Reinventing Discovery: The New Era of Networked Science, Michael Nielsen, Princeton U. Press, Princeton, NJ, 2012. $24.95 (280 pp.). ISBN 978-0-691-14890-8
One primary reason I play golf is that occasionally I pull off a stroke no professional golfer could hit better. Of course, a professional golfer consistently hits such strokes. But occasional brilliance from nonprofessionals raises the question of whether a team of amateurs can beat a professional golfer if at every hole the best shot from the amateur pool is selected.
A related experiment has been tried in chess: In 1999 chess champion Garry Kasparov played against an “online world team”—some 50 000 people from 75 countries—and he ultimately won after 62 moves. Kasparov hailed it as the “greatest game in the history of chess”; a pivotal 10th move by the world team has since been added to the legendary moves of chess. Even the way Kasparov won is instructive: The world team selected its 51st move after Microsoft’s online voting system was compromised; the move, which circumvented “the wisdom of the crowd,” gave the chess champion an advantage that he converted into victory 11 moves later.
In Reinventing Discovery: The New Era of Networked Science, Michael Nielsen posits that in disciplines with a “shared praxis,” online communities above a critical size can scale collective intelligence and significantly enhance cooperative problem-solving capabilities. Some mathematics and science problems are well suited for this “amplification of collective intelligence.” In the Polymath Project, a particular mathematical problem was solved by an online collective of 27 mathematicians in 37 days; in marked contrast, the proof of Fermat’s last theorem and of the Poincaré conjecture were the results of lengthy individual heroic struggles by Andrew Wiles and Grigori Perelman, respectively.
Nielsen assembles a collection of intriguing case studies and makes the claim that online collective intelligence is ushering in the era of networked science, which will be the most dramatic change science has seen in three centuries.
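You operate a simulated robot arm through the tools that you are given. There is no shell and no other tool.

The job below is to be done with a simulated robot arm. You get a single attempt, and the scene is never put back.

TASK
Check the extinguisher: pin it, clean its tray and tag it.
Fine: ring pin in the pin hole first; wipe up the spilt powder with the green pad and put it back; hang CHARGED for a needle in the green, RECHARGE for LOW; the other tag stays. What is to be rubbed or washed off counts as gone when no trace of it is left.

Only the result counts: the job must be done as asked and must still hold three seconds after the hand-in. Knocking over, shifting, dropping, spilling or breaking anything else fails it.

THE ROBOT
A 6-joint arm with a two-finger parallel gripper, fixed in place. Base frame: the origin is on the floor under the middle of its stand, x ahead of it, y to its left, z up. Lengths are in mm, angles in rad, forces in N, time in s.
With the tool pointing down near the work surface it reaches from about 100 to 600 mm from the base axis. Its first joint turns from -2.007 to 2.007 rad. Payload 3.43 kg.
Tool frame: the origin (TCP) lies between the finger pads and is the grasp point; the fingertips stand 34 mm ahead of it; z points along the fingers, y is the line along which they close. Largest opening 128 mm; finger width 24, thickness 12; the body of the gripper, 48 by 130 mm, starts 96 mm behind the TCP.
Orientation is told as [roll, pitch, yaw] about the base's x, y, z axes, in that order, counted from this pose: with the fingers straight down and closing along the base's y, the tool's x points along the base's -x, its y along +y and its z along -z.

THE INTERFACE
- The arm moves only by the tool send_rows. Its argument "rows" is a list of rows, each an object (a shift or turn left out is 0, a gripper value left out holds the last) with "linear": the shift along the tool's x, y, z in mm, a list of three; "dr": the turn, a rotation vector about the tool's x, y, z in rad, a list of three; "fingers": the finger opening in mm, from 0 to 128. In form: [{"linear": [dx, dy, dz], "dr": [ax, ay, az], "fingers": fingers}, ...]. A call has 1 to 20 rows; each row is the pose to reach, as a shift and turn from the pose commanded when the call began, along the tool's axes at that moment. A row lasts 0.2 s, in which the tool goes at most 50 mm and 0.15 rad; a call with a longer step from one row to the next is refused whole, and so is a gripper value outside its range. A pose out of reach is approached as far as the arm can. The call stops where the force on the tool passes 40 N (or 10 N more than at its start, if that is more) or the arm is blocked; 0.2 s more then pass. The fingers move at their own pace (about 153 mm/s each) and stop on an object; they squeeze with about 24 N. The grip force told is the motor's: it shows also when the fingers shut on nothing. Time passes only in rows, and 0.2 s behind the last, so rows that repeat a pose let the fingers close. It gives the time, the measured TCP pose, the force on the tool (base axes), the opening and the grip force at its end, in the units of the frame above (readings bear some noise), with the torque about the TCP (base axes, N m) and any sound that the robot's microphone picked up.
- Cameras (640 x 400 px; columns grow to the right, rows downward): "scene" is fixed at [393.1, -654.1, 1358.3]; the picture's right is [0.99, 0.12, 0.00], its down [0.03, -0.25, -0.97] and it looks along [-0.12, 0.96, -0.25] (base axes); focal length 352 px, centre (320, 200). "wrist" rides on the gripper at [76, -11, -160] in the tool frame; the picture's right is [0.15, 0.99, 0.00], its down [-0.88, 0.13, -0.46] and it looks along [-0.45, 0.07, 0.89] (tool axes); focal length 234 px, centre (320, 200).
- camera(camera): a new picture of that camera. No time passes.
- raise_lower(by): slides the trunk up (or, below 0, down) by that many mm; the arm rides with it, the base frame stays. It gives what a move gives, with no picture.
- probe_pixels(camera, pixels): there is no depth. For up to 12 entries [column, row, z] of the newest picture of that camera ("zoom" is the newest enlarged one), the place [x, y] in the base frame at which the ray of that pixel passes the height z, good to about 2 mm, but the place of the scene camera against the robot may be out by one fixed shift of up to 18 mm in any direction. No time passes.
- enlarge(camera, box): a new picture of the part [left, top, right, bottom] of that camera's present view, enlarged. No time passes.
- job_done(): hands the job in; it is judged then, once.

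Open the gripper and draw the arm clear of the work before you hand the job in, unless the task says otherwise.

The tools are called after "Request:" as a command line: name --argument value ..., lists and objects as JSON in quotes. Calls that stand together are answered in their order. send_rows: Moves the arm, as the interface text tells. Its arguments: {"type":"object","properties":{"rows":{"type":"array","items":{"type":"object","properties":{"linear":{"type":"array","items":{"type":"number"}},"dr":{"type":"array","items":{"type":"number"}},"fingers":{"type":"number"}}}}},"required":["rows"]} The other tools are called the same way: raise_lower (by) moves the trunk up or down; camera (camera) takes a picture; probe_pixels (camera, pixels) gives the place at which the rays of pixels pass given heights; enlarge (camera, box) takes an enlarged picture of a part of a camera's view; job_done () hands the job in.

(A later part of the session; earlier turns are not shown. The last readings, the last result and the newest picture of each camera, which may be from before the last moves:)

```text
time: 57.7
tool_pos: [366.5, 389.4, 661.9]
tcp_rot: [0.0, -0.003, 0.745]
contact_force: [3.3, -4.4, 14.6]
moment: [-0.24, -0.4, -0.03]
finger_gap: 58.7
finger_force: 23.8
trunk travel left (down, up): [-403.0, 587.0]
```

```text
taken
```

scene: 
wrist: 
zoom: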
Indeed, the taxonomy of problems that lend themselves to large, online, scientist–nonscientist collaborations reveals that the skills solicited of nonspecialists can be efficiently collated by using the internet. Furthermore, the lower entrance barrier and more convenient ways for amateurs to become involved in online collaborations could become important assets for outreach in exploratory research in astronomy or environmental science. Those assets suggest important opportunities that need to be pursued. However, the author’s claim that networked science will redefine the relationship between science and society is an unsubstantiated exaggeration.
Many of the early traits of networked science outlined in Reinventing Discovery need to be examined in the context of the recent significant transformations in how we do science. Those transformations are characterized by large interdisciplinary teams of scientists and engineers coming together to tackle mission-oriented goals or “big” scientific questions such as in the hunt for the Higgs boson, which recently celebrated a milestone. The teams share instruments and experimental results, work at large national and international facilities, and in many cases also engage in entrepreneurial and industrial research activities. And yet no viable alternative has been put forward to supplement the traditional academic system that relies on public knowledge, individual tenure, promotion contests, and peer-reviewed scientific papers as the main deliverable of grant money—despite repeated and strong claims that peer review, for instance, needs to be modified or even replaced.
Online or not, large collectives pursuing a common goal can exacerbate the alienation of the individual scientist; in any field, diluting the impact of the individual scientist makes it increasingly difficult to assess his or her contributions. Reinventing Discovery lacks a deeper and more nuanced discussion of the traditional academic cultural practices and reward systems, which all break down if we cannot individualize what Nielsen calls “micro-expertise.” Those are less important concerns for the citizen-scientist participating in online research networks. But even there, personal recognition of the amateurs who provide valuable input, and in some cases make significant scientific discoveries, tends to become part of the historical narrative.
Reinventing Discovery provides an important first sketch of the rapidly emerging networked science and makes it clear that certain fields of discovery can take advantage of an unprecedented acceleration enabled by online networks. Natural scientists, social scientists, and humanists together need to address the near-term demands for open access to data created with public funding. But this book falls short in outlining a strategy to implement what it calls “networked and open science.” Openness by itself will not result in “enhancing humanity’s problem-solving ability.” A coherent alignment of many cultural and political processes is needed to advance toward that goal.